── Document extract
Science Projects And Inventions

Dental Floss

"With this apparatus regularly and daily used, the teeth and gums will be preserved free from disease."
Levi Spear Parmly
Appalled by the terrible condition of his patients' teeth, U.S. dentist Levi Spear Parmly (1790-1859) was spurred into promoting the use of what is now called dental floss. He encouraged people to clean between their teeth using a thin piece of waxen silk thread, and even went so far as to state that flossing combined with the use of a toothbrush and dentrifice would eliminate bacteria from the gums. While this might have been a slight exaggeration, the use of dental floss is today widely recognized as one of the most important, and least utilized, forms of oral hygiene.
The practice of cleaning between the teeth with thread or small picks is one that predates Spear Parmly, but he reinvented the procedure and the tools to do it, and publicized the beneficial effects of flossing. His influential book, A Practical Guide to the Management of the Teeth, was published in 1819. In it, he advised flossing after every meal.
Despite Spear Parmly's sound words, dental floss was slow to take off and was not mass-produced until Codman and Shurtleft patented their floss in 1874. But it was the Johnson & Johnson Corporation that was responsible for the widest distribution of dental floss, created from the same silk thread used in surgical suture production. In around 1900 the Johnson & Johnson Corporation bought Codman and Shurtleft, which remains an active division of the company.
────
── Supplied material
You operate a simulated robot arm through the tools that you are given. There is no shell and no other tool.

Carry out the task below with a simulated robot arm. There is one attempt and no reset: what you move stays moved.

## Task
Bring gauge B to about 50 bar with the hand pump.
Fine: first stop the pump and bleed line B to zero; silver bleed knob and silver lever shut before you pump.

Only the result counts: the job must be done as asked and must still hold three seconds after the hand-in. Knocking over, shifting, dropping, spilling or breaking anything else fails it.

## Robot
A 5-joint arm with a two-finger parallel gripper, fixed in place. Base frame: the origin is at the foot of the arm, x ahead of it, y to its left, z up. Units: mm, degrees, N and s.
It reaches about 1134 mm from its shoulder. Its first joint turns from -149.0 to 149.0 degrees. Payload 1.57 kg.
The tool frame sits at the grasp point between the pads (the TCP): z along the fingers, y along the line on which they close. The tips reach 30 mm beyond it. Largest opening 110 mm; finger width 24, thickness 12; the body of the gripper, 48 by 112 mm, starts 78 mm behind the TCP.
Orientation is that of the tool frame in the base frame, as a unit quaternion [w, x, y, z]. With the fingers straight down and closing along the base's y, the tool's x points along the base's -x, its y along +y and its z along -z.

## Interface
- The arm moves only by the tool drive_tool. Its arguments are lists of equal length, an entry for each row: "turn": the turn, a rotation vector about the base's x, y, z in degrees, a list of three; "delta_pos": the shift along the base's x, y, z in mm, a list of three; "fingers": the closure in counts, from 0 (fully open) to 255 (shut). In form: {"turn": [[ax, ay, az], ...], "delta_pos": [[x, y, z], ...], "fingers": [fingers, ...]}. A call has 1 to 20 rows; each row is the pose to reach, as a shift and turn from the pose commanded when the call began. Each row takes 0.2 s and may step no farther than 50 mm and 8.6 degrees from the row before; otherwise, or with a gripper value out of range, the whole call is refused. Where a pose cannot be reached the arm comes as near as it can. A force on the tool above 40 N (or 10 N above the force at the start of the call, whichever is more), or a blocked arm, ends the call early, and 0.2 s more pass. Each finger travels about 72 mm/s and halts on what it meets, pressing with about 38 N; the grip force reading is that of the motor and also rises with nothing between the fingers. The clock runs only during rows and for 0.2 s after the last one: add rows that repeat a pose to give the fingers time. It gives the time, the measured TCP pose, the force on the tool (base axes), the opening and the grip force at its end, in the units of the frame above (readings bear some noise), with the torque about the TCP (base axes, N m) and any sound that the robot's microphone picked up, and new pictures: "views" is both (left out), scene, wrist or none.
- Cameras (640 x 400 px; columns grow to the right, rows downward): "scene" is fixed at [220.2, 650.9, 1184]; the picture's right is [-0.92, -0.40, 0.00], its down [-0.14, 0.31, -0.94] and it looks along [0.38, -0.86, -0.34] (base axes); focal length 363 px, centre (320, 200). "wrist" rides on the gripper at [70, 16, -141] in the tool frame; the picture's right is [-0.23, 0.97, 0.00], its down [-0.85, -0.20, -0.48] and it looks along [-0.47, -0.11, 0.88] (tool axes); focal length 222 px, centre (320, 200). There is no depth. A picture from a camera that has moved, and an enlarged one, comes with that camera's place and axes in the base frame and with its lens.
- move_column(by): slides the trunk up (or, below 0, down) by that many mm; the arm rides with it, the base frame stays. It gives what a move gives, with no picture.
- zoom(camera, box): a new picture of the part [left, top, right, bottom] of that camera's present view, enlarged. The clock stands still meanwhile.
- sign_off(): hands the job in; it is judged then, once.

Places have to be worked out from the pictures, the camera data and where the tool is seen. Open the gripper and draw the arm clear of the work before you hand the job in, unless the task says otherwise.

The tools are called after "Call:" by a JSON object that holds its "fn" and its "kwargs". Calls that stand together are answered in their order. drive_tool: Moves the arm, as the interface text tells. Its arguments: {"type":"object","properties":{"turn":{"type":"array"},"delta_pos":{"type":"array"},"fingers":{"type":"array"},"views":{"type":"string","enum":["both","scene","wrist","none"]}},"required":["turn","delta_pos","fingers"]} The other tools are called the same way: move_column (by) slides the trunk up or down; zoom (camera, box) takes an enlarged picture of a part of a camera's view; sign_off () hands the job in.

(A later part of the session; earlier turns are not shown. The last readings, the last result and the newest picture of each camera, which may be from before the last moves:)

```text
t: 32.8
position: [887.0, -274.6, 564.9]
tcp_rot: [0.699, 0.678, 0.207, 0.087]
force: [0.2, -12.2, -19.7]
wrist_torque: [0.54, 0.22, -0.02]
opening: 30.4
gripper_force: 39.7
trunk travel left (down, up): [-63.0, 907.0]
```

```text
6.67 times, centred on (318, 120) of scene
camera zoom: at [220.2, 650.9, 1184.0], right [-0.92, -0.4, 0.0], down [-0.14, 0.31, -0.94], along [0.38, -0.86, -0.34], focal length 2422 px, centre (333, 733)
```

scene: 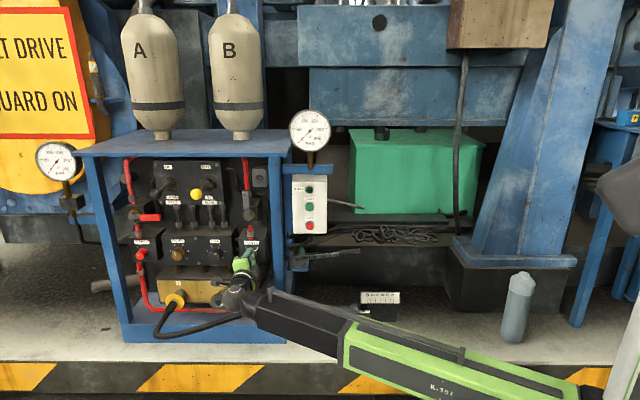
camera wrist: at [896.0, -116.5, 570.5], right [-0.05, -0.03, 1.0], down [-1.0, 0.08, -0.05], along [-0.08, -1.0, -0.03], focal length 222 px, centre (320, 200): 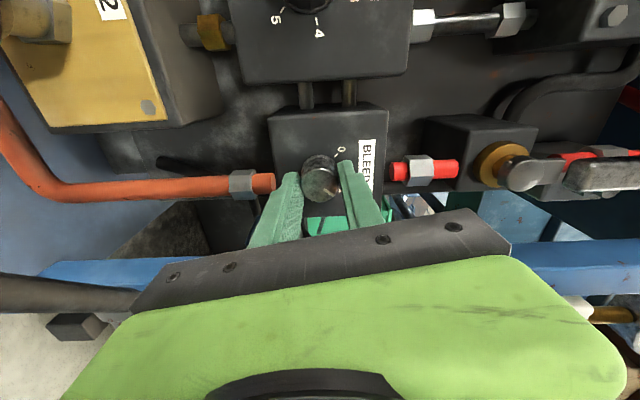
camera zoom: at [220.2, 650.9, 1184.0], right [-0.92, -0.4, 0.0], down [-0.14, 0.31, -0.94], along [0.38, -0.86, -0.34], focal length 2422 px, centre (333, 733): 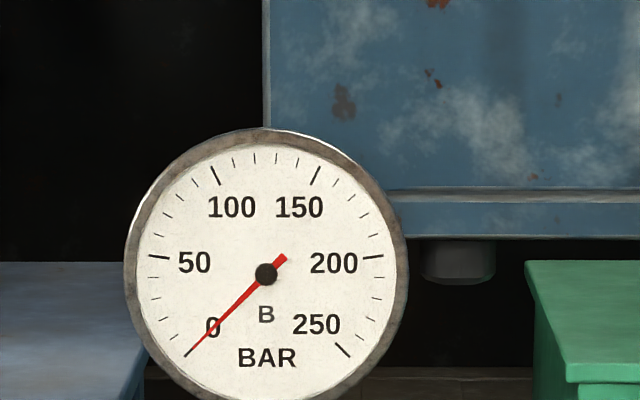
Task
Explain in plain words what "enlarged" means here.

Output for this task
────
Task
Pull out the sentences of the document extract that run from "The practice of" through "of the company." and give them unchanged.

Output for this task
The practice of cleaning between the teeth with thread or small picks is one that predates Spear Parmly, but he reinvented the procedure and the tools to do it, and publicized the beneficial effects of flossing. His influential book, A Practical Guide to the Management of the Teeth, was published in 1819. In it, he advised flossing after every meal.
Despite Spear Parmly's sound words, dental floss was slow to take off and was not mass-produced until Codman and Shurtleft patented their floss in 1874. But it was the Johnson & Johnson Corporation that was responsible for the widest distribution of dental floss, created from the same silk thread used in surgical suture production. In around 1900 the Johnson & Johnson Corporation bought Codman and Shurtleft, which remains an active division of the company.